= Stated exercise =
Quote the extract to read word for word, starting at "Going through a" and ending with "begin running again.".

··· Extract to read ···

If you know me in real life or if you have read this blog for any period of time, you know that I aim to always be honest with myself. While I am elated that I finally overcame the 2014 Year of Injury and am back to successfully running the road, I know that I’m just not where I used to be nor where I need to be to tackle a full marathon right now. For these reasons, I decided to downgrade from the full to the half at this weekend’s SLO Marathon. I’m not at all bummed about this, however, I am happy that I am not allowing my ego to overrule good judgement and I know that I am making the right decision.
I started training for this full in January and got up to 16 miles, the longest distance I’ve run since training for my last marathon nearly 3 years ago. The 16 was great! I felt good, my injuries were just fine, it was slow (took just over 3 hours) but it was accomplished nevertheless- I was proud of my effort and ecstatic that I was mentally and physically able to finish a 16 mile run after all I went through, physically, last year. Totally planned on 18 miles the following week. I swear I did. The day-of-the-18 came and I just couldn’t wrap my head around 18 nor the impending 20 mile runs. I refused to give running all that time, I simply didn’t want to do it, so I didn’t. I ran 10 instead and thought, “Half marathons are awesome too, darn it.”
Having lost my dear father-in-law 3 months ago, I haven’t been in the happiest of places, so I guess I have to admit I’m still grieving. Shortly after he passed, my motivation disappeared. I didn’t want to go anywhere, I didn’t want to do anything, I certainly didn’t want to break a sweat. Every bit of my being preferred to get back in bed, pulling the covers over my head and feeling sorry for myself. I allowed myself those feelings for about a month and then finally shook it off to lace my sneakers and start getting back to running and working out again as exercising truly lifts my spirits.
Going through a loss like this is especially difficult because the rest of the world inevitably stops grieving with you- everyone else around me is back to “normal”, but I’m not. I am feeling better and put in my best effort to smile and laugh and be present with my family and friends despite the fact that I still have this nagging hole in my soul- the sadness is still just right there on the surface… nearly every long run I’ve done since losing Allan has included a break down around the 7 mile mark (it is always 7!!! why 7???), races included. My mind wanders while I run and before I know it, I’m thinking about Allan and breaking down into tears. Fellow runners always stop to ask me if I am okay- so embarrassing- and I try my best to say something funny, drying my eyes and thanking them before I begin running again.

··· Supplied data ···

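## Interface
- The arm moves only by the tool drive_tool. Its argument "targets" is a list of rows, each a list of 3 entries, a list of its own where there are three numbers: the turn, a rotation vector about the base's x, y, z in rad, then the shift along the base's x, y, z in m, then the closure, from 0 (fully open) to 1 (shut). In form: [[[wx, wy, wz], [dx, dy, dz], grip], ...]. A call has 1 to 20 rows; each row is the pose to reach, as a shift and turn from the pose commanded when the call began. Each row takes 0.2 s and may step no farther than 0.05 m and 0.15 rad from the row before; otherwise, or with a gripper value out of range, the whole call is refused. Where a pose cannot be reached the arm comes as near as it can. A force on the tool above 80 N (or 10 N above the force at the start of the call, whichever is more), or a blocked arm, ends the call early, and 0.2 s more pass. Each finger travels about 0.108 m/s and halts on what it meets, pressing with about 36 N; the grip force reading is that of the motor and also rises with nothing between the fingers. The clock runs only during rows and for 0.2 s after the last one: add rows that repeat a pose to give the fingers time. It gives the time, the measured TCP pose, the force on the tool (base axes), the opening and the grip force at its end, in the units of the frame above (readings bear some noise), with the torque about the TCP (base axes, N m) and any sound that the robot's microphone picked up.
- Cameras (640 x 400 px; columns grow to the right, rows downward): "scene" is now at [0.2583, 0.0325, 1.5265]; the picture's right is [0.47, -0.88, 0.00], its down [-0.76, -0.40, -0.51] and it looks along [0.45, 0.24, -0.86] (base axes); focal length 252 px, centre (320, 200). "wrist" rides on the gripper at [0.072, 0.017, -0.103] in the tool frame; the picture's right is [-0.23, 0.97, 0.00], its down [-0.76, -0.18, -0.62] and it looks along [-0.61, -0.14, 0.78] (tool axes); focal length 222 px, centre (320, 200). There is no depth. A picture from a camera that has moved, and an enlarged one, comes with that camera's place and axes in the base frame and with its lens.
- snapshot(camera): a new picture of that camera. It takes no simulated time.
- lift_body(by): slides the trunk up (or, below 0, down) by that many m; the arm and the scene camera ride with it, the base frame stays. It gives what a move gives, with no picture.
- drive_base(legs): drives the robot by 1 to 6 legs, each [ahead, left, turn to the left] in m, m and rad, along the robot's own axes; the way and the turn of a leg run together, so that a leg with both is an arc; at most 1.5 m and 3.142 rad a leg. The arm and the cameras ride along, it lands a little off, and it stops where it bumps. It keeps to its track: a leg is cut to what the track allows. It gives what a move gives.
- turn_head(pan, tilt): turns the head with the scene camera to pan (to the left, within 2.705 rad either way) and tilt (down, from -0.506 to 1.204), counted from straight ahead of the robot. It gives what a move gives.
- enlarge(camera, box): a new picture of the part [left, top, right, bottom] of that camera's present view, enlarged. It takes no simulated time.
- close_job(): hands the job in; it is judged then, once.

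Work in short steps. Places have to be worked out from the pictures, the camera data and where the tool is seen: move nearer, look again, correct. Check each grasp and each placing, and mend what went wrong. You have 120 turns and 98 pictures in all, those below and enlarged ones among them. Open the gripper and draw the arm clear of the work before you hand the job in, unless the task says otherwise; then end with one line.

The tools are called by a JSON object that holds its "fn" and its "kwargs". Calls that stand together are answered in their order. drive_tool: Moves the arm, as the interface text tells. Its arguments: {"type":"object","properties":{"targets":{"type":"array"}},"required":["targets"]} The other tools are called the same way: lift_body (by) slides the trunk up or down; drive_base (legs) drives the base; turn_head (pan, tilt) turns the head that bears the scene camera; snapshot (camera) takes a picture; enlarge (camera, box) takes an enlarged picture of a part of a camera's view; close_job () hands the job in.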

···

= The solution =
Going through a loss like this is especially difficult because the rest of the world inevitably stops grieving with you- everyone else around me is back to “normal”, but I’m not. I am feeling better and put in my best effort to smile and laugh and be present with my family and friends despite the fact that I still have this nagging hole in my soul- the sadness is still just right there on the surface… nearly every long run I’ve done since losing Allan has included a break down around the 7 mile mark (it is always 7!!! why 7???), races included. My mind wanders while I run and before I know it, I’m thinking about Allan and breaking down into tears. Fellow runners always stop to ask me if I am okay- so embarrassing- and I try my best to say something funny, drying my eyes and thanking them before I begin running again.